On the centenary of the First World War battle of Hamel the Australian War Memorial has dedicated a commemorative sculpture of General Sir John Monash, who planned and directed the successful action.
The sculpture depicts Monash wearing his civilian suit, medals, and Returned and Services League badge. Regarded as one of Australia’s outstanding civilian leaders, Monash is remembered for many things, but it was as a military commander that he truly excelled. As commander of the Australian Corps he led the Australians during their most successful actions of the war. Many consider Monash to be one of the greatest commanders of the First World War.
On 4 July 1918 formations of the Australian Corps, including for the first time companies of American soldiers, was victorious at the battle of Hamel. Lieutenant General Monash had meticulously planned out the action to the last detail, estimating all objectives would be taken in 90 minutes – it took 93.
Memorial Director Dr Brendan Nelson said Monash deserves to be remembered as one of the greatest Australians ever, not just for his accomplishments as a military leader but also for his efforts to rebuild a divided nation after the war.
“At le Hamel, Monash commanded an operation in which Australian and American soldiers fought beside each other for the first time. A series of stunning victories would ensue – Amiens, Mont St Quentin, and the capture of Péronne, and the breaking of the Hindenburg line.
“In the aftermath of the war, Monash was appointed Director-General of Repatriation and Demobilisation, efficiently repatriating 160,000 soldiers in eight months.
“Throughout his life he upheld the democratic ideals of his nation and the principle of equality of opportunity. When asked to lead a right-wing coup during the Great Depression, he famously wrote to the plotters, ‘The only hope for Australia is the ballot-box, and an educated electorate.’
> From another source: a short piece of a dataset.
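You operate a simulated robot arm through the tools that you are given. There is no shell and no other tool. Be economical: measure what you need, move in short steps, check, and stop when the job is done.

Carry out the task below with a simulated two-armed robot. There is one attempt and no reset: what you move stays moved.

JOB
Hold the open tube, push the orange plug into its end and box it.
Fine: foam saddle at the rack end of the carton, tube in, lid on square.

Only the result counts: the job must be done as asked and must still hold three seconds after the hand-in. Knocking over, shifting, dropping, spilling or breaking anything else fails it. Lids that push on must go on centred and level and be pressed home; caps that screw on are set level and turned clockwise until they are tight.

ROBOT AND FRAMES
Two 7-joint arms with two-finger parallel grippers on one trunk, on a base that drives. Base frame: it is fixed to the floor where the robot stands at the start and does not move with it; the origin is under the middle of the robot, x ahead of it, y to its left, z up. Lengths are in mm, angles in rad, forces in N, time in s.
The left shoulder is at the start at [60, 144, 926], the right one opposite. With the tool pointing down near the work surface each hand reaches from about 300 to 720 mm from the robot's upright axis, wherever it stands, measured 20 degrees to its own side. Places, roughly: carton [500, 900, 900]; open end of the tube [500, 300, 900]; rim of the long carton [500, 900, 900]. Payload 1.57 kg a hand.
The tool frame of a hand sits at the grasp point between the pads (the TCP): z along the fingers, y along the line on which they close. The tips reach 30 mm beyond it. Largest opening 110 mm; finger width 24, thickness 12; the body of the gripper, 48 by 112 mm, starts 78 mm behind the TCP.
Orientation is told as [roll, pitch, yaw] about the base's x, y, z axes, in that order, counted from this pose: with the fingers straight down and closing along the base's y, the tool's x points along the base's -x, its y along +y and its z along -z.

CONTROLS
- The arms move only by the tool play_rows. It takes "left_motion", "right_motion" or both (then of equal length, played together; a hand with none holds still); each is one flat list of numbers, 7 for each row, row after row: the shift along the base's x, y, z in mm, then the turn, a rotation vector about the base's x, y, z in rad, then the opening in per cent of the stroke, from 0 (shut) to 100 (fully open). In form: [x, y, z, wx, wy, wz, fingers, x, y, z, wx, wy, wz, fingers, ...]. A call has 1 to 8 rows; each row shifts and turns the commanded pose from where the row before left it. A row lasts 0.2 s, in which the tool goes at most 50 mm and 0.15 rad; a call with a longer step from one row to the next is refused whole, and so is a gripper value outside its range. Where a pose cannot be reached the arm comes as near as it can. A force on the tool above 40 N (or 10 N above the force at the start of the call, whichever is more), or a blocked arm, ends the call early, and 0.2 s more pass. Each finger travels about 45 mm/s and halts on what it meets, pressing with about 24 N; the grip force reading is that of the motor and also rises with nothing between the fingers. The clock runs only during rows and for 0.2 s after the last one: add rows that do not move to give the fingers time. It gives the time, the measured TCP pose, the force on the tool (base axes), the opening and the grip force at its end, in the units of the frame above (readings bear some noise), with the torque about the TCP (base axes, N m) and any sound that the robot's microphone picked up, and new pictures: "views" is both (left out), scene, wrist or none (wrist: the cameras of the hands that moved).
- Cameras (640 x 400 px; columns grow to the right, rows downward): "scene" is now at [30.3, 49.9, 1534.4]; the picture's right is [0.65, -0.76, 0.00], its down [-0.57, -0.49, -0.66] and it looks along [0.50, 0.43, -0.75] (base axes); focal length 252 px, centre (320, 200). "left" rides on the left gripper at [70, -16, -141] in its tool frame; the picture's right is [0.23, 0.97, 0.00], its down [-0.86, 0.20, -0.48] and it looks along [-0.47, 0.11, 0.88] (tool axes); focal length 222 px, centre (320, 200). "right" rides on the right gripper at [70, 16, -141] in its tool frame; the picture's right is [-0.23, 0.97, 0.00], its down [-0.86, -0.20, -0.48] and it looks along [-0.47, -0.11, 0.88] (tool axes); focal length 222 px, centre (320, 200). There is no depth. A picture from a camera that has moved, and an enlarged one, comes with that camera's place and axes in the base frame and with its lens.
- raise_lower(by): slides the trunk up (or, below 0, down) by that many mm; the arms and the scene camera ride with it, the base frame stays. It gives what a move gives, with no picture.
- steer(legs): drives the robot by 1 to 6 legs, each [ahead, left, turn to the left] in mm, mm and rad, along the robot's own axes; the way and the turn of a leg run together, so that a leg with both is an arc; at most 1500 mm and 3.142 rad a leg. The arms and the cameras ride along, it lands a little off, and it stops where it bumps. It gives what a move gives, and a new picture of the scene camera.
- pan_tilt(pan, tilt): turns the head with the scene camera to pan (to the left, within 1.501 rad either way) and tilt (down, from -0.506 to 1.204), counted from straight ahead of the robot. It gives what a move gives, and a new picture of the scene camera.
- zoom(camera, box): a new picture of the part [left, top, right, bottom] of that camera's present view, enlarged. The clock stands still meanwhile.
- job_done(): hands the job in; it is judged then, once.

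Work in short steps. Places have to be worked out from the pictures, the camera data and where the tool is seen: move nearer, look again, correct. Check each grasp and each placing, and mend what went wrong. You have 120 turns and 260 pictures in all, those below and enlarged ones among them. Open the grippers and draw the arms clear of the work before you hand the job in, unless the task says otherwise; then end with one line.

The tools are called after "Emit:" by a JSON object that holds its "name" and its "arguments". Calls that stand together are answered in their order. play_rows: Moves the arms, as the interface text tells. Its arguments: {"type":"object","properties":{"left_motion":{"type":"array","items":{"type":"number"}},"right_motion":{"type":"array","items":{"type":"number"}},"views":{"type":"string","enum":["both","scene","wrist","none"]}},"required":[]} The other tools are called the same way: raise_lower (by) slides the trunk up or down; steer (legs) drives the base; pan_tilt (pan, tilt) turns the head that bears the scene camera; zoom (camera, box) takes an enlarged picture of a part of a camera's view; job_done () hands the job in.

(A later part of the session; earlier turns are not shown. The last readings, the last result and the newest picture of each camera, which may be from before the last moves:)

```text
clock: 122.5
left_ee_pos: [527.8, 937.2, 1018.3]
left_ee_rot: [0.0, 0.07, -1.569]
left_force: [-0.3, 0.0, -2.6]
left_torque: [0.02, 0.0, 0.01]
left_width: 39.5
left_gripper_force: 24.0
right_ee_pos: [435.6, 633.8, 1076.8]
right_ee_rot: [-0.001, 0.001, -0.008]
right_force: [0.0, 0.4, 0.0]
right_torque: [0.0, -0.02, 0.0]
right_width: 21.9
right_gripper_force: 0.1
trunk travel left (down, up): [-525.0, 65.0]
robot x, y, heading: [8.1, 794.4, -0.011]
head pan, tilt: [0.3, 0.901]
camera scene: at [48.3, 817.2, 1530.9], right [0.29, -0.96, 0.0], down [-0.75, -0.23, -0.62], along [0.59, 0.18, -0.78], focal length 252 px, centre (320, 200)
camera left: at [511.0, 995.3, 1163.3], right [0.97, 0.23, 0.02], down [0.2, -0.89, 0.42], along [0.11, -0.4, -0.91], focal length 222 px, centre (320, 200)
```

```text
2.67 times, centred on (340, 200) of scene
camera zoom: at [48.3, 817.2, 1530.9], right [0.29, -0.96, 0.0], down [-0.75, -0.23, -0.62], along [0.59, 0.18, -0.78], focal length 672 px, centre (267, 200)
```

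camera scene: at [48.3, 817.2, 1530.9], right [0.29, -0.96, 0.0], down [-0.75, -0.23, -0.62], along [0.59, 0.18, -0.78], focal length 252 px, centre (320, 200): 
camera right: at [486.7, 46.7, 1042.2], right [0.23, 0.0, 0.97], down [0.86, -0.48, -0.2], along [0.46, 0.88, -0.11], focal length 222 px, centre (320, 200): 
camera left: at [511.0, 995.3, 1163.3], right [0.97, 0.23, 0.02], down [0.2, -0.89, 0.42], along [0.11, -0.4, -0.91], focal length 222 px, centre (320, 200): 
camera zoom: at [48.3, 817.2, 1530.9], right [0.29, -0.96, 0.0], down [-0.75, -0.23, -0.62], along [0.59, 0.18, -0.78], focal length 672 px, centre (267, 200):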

“It is his great work as a proud former citizen-soldier and commander, combined with his passion for our nation, that inspired us to remember him as a nation-building civilian and not just as a military commander,” Dr Nelson said.
Monash’s fame and influence never diminished, and when he died of heart disease on 8 October 1931 he was given a state funeral, attended by an estimated 300,000 people from all walks of life, reflecting the esteem in which he was held by the public.